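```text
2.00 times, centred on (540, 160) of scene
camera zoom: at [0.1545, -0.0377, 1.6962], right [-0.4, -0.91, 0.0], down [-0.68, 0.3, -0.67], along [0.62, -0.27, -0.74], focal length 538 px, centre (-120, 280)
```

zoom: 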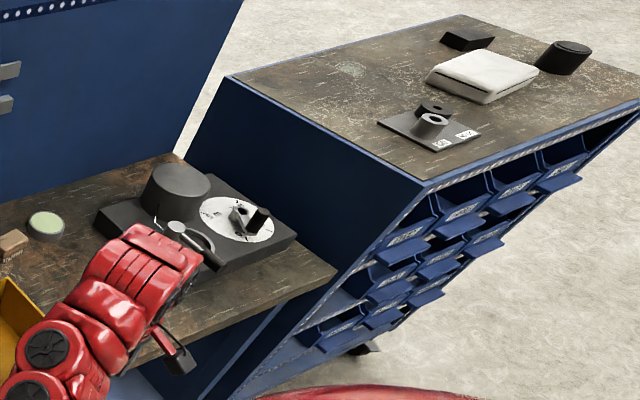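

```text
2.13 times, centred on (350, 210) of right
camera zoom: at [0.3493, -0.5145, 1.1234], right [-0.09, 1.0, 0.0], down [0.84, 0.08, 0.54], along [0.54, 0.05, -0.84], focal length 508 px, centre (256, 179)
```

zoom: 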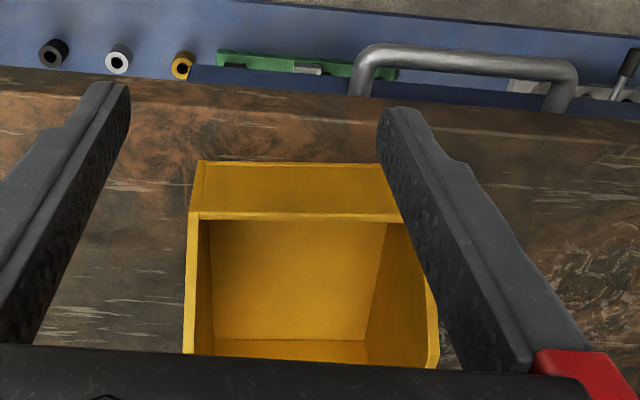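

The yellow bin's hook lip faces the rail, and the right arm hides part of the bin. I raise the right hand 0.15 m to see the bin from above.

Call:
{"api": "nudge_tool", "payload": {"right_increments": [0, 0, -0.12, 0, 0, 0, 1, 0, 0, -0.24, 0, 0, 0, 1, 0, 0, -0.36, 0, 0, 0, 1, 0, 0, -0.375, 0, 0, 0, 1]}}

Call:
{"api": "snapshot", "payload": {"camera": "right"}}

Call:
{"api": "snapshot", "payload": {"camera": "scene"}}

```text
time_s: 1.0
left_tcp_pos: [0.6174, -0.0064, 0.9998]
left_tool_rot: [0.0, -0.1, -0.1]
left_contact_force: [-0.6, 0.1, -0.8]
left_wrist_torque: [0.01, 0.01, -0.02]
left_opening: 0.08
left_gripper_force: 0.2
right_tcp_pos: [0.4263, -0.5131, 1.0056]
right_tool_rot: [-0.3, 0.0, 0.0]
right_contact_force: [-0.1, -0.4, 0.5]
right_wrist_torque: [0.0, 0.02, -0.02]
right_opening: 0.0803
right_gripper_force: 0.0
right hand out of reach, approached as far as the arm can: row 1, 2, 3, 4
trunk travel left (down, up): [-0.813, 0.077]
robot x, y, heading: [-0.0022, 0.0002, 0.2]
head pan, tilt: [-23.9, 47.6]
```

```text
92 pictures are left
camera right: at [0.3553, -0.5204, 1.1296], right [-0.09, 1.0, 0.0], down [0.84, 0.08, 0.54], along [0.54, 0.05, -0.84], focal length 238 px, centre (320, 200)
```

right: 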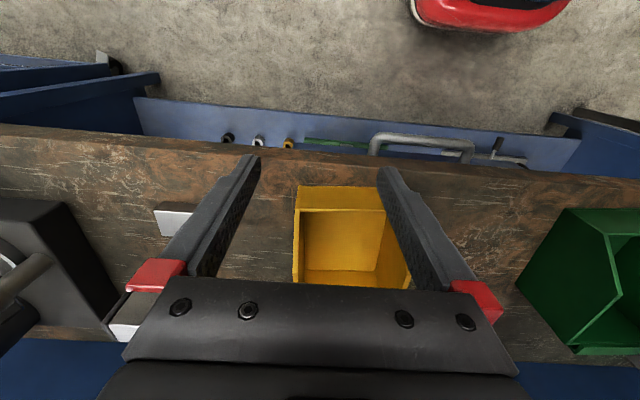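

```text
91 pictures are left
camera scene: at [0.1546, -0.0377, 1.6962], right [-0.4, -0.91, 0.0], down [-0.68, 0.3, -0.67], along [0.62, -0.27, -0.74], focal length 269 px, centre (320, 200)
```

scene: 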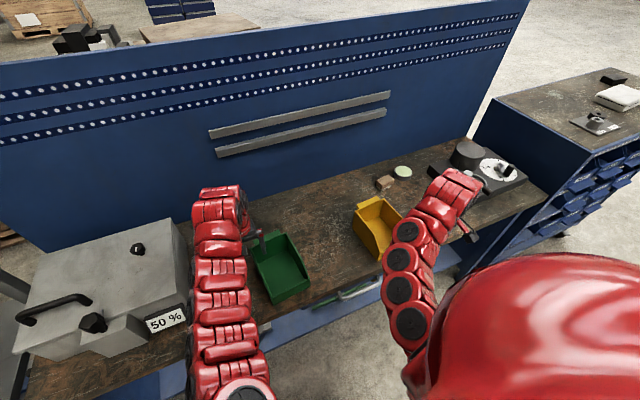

==========

- [Exercise]:
Skip every picture and transcribe the data above exactly. The answer is a JSON array that holds each line as a string and skips blank lines.

- [Full output]:
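[
  "```text",
  "2.00 times, centred on (540, 160) of scene",
  "camera zoom: at [0.1545, -0.0377, 1.6962], right [-0.4, -0.91, 0.0], down [-0.68, 0.3, -0.67], along [0.62, -0.27, -0.74], focal length 538 px, centre (-120, 280)",
  "```",
  "zoom: ",
  "```text",
  "2.13 times, centred on (350, 210) of right",
  "camera zoom: at [0.3493, -0.5145, 1.1234], right [-0.09, 1.0, 0.0], down [0.84, 0.08, 0.54], along [0.54, 0.05, -0.84], focal length 508 px, centre (256, 179)",
  "```",
  "zoom: ",
  "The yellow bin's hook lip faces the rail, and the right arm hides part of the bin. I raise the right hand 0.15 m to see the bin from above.",
  "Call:",
  "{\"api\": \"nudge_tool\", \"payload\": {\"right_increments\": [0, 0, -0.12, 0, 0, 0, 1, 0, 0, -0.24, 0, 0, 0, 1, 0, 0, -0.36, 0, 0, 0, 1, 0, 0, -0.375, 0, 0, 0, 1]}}",
  "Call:",
  "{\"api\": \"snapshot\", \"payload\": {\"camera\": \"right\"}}",
  "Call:",
  "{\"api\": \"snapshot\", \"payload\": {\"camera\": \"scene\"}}",
  "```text",
  "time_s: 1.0",
  "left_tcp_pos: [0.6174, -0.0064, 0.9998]",
  "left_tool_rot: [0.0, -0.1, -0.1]",
  "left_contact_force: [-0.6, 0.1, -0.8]",
  "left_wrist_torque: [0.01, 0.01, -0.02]",
  "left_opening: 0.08",
  "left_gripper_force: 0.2",
  "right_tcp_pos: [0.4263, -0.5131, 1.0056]",
  "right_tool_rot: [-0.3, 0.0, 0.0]",
  "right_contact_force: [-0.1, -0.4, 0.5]",
  "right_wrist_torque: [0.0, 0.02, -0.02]",
  "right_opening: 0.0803",
  "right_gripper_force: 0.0",
  "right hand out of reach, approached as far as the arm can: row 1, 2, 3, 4",
  "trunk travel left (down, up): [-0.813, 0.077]",
  "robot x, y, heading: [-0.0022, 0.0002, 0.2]",
  "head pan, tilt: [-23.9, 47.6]",
  "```",
  "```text",
  "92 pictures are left",
  "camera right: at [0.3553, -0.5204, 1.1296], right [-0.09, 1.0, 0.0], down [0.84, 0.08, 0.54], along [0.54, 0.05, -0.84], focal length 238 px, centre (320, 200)",
  "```",
  "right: ",
  "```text",
  "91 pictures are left",
  "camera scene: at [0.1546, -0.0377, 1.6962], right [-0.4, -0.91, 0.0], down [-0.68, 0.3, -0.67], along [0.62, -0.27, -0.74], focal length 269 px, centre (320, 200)",
  "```",
  "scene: "
]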